- Dataset excerpt -
######
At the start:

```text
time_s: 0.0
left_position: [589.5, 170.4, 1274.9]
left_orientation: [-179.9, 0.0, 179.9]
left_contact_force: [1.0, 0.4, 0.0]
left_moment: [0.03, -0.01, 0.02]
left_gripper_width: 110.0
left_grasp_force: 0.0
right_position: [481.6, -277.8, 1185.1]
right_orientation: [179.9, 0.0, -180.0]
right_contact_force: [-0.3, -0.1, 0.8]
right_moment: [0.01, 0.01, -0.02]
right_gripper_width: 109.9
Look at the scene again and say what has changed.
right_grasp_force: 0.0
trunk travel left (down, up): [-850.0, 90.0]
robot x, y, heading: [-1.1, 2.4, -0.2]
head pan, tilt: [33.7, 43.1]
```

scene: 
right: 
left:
######
- Exercise directions -
Every line of the data above should be copied exactly.

- Correct result -
At the start:

```text
time_s: 0.0
left_position: [589.5, 170.4, 1274.9]
left_orientation: [-179.9, 0.0, 179.9]
left_contact_force: [1.0, 0.4, 0.0]
left_moment: [0.03, -0.01, 0.02]
left_gripper_width: 110.0
left_grasp_force: 0.0
right_position: [481.6, -277.8, 1185.1]
right_orientation: [179.9, 0.0, -180.0]
right_contact_force: [-0.3, -0.1, 0.8]
right_moment: [0.01, 0.01, -0.02]
right_gripper_width: 109.9
Look at the scene again and say what has changed.
right_grasp_force: 0.0
trunk travel left (down, up): [-850.0, 90.0]
robot x, y, heading: [-1.1, 2.4, -0.2]
head pan, tilt: [33.7, 43.1]
```

scene: 
right: 
left:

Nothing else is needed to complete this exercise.